■ **PROVIDED TEXT**
Carlos Pascual
Former U.S. Ambassador to Mexico (August 2009-March 2011)

(Brookings Institution)
Pascual is a leading U.S. expert on crisis. The former U.S. ambassador to Mexico has spent his career studying conflict management, failed states and economic development.
After fierce complaints from Mexican President Felipe Calderon, Pascual was forced to leave his post in March 2011 after the publication of internal cables in the Wikileaks controversy in which he criticized the Mexican army as "risk averse" in pursuing drug traffickers.
- Career History: Vice President and Director of Foreign Policy Studies at the Brookings Institution (since 2006); U.S. ambassador to Ukraine (2000 to 2003); Director, American Aid to Europe and Eurasia (2003 to 2004)
- Hometown: Cuba
- Alma Mater: Stanford University, B.A., 1980; Harvard's Kennedy School of Government, M.A., 1982
Pascual was born in Cuba, but emigrated to the U.S. with his family when he was three. He earned his B.A. from Stanford University in 1980 before moving to Boston, where he received his master's from Harvard's Kennedy School of Government in 1982.
Pascual began his foreign policy career in 1983 as a Foreign Service officer with USAID in Sudan, South Africa and Mozambique. Eventually, he was promoted to deputy assistant administrator for Europe and Eurasia at the State Department.
"The 21st century will be defined by threats unconstrained by borders," Pascual wrote in a memo to President Barack Obama, released just days before he took office in January 2009. "The moment is ripe to overhaul the international system." Pascual believes that the U.S. must provide leadership for some of the biggest global problems, including global warming, terrorism and nuclear proliferation.

■ **DATA BLOCK**
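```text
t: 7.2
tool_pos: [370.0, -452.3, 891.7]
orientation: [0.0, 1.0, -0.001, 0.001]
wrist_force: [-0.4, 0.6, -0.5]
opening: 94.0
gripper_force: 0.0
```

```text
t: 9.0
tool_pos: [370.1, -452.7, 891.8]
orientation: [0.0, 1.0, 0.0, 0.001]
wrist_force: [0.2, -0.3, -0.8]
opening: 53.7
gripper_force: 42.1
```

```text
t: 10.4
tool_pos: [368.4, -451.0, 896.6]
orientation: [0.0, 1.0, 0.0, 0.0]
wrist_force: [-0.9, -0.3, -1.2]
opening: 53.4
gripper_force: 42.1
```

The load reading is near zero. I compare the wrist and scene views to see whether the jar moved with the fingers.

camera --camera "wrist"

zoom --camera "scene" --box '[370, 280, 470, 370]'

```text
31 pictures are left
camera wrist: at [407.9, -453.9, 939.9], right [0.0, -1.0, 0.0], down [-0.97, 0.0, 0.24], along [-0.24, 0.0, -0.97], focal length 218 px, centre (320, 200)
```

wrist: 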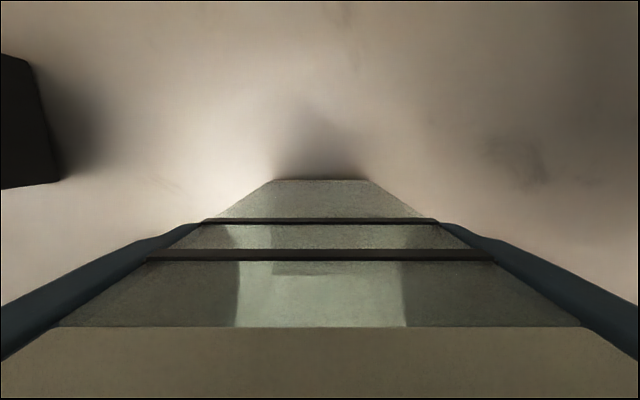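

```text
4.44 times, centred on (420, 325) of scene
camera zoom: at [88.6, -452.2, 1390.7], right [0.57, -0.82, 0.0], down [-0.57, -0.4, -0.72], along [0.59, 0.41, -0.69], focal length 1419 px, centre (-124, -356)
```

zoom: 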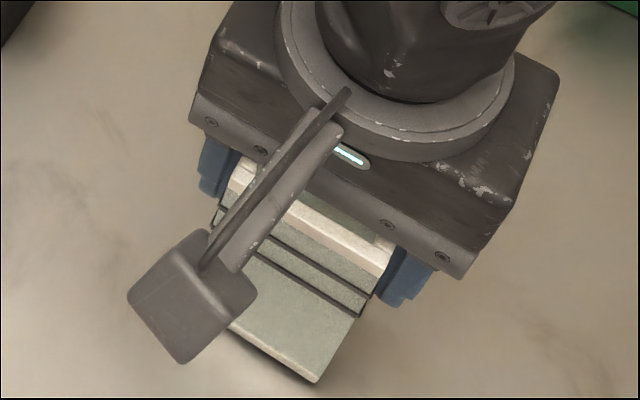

■ **WORK TO BE COMPLETED**
Pick up the provided text at the point where it stops and go on.

■ **ANSWER TO THIS TASK**
To do this, Pascual has called on the U.S. to revitalize its relationship with the United Nations, the G20 and NATO. He also thinks the way the U.S. government is currently structured of is antiquated and will be unable to handle interconnected global issues. "Rather than placing climate change, nuclear security, economics and terrorism into separate organizational cones, develop integrated management strategies that capitalize on ways these issues affect each other," he wrote. "This massive agenda will move ahead relentlessly," Pascual concluded. "The United States can either engage and shape it, or defensively react to events."
Pascual has ties to several members of the Obama administration from his time at Brookings and in the Clinton administration. He worked at Brookings with U.N. Ambassador Susan E. Rice , who has also studied failed states. He served on the National Security Council with Philip Gordon , the assistant secretary of State for Europe and Eurasian Affairs.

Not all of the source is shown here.